The study of women’s creations dealing with figures of knowledgeable women will show the several biases chosen by the artists and what social reality these choices reveal. The comparison of women’s and men’s works on the same themes enable to understand the appropriation of the woman’s image and the originality of the representations they created. From the figure of the governess and the one of the Angel in the House (the two forms of possession of knowledge deemed acceptable for women in the Victorian society) to the image of the sorceress (the evil embodiment), by way of the representation or lack of representation of the professional scholar woman, we will try to embrace the different types of knowledgeable women created in the 19th-century British art and the subtle variations between male and female visions. The analyses of chosen works will exemplify our thinking by concrete examples taken from the visual arts of the time. Most of them will be taken from the field of painting, yet tapestry and photography will also be examined. Our corpus will include key names of the male Prerapahelite Brotherhood, such as D.G. Rossetti or Edward Burne-Jones, but also male painters who were only associated with the movement, such as Frederick Sandys.

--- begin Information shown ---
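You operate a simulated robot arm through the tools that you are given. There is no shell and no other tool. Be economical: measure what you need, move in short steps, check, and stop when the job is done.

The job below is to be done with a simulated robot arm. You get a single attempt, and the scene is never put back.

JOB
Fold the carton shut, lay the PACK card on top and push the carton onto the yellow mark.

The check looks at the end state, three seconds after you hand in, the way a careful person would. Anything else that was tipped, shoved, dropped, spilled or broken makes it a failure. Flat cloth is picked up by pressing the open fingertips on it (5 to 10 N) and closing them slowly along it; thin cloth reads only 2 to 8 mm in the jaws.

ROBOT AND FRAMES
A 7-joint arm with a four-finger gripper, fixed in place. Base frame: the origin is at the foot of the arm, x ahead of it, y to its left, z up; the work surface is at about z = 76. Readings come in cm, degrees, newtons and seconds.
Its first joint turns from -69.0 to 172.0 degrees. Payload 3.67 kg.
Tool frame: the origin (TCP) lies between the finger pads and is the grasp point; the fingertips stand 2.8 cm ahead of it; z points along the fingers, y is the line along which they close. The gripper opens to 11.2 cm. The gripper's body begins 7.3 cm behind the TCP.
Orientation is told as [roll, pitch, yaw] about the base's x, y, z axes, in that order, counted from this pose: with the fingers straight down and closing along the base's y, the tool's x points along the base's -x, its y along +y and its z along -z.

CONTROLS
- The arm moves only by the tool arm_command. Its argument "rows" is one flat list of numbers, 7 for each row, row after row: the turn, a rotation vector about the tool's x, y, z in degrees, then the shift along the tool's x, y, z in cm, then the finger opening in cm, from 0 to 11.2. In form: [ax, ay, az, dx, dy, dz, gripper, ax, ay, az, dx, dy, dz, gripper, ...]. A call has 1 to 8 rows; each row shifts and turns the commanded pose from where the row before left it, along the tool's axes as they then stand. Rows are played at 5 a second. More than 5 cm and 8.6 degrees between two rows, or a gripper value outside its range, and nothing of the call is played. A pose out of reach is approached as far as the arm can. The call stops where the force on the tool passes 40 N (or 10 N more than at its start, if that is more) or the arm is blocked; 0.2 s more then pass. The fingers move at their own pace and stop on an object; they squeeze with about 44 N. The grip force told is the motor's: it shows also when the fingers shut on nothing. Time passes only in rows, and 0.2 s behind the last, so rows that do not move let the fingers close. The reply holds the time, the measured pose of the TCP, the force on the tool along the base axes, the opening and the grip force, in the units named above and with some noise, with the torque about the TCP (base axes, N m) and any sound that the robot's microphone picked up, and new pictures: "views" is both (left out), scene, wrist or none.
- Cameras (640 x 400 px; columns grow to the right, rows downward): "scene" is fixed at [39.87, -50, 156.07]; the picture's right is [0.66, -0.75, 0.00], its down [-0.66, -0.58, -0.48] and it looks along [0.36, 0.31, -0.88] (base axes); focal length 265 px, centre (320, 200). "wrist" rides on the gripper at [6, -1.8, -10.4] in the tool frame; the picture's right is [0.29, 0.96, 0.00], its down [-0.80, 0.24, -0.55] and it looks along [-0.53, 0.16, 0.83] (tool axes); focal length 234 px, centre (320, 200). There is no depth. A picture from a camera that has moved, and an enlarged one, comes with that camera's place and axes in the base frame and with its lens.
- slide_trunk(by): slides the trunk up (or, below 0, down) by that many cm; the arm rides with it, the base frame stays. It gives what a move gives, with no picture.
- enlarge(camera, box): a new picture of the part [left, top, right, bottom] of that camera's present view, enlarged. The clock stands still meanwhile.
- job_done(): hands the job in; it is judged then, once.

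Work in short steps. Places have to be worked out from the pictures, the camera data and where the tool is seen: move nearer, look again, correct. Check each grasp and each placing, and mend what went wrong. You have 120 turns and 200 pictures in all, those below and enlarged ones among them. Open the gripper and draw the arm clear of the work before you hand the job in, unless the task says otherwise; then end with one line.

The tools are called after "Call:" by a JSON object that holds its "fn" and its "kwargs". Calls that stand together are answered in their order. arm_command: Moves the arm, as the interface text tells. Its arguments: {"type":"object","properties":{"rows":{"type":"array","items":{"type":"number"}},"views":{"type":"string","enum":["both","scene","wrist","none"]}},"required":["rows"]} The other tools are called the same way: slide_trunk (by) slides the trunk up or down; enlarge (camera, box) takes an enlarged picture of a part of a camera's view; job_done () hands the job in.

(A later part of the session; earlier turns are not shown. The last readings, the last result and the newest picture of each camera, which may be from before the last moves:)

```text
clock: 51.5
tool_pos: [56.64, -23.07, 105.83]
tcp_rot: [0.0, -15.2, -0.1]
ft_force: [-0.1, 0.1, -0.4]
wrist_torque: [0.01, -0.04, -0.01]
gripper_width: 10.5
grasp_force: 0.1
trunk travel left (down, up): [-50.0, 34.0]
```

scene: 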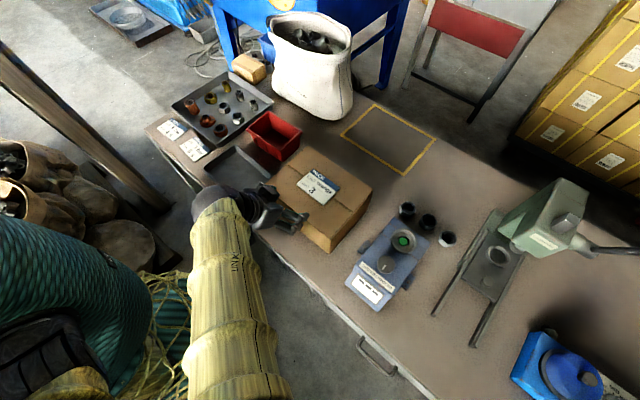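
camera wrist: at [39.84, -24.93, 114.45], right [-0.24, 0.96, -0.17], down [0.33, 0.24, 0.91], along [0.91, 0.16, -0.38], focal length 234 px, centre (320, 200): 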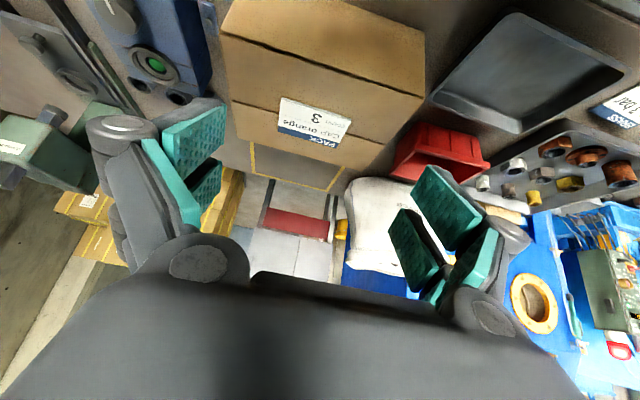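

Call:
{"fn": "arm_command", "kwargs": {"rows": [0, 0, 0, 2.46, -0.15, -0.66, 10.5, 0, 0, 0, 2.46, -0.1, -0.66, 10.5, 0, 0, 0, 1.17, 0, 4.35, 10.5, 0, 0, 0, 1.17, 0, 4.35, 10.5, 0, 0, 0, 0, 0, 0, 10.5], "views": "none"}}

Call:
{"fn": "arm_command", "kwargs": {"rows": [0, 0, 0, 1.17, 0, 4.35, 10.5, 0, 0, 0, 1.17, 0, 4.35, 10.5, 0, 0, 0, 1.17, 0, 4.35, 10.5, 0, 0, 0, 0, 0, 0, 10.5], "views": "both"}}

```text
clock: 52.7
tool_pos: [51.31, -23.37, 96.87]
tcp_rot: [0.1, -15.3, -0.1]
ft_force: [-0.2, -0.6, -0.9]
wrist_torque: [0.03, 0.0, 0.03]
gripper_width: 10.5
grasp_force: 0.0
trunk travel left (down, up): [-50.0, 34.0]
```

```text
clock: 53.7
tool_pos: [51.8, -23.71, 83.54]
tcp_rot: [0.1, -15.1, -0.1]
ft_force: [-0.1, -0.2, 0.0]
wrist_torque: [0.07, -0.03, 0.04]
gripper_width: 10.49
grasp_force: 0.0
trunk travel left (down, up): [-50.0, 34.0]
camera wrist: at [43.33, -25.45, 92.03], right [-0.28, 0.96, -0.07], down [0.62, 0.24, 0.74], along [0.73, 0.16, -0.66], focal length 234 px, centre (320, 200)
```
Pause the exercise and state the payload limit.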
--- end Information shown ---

At the same time, we will also shed light on the Preraphaelite Sisters who worked in the shadows of their male counterparts, such as Rebecca Solomon, Evelyn De Morgan or Marie Spartali Stillman, to quote but a few...


1- Wolstenholme, Elizabeth Wolstenholme, The Education of Girls, its Present and its Future, p. 328
2- The term ‘feminism’ did not come into use in the English language until the 1890s, and even then its meaning was contested.
3- DYHOUSE Carol, Girls growing up in late Victorian and Edwardian England, 1981, p. 3.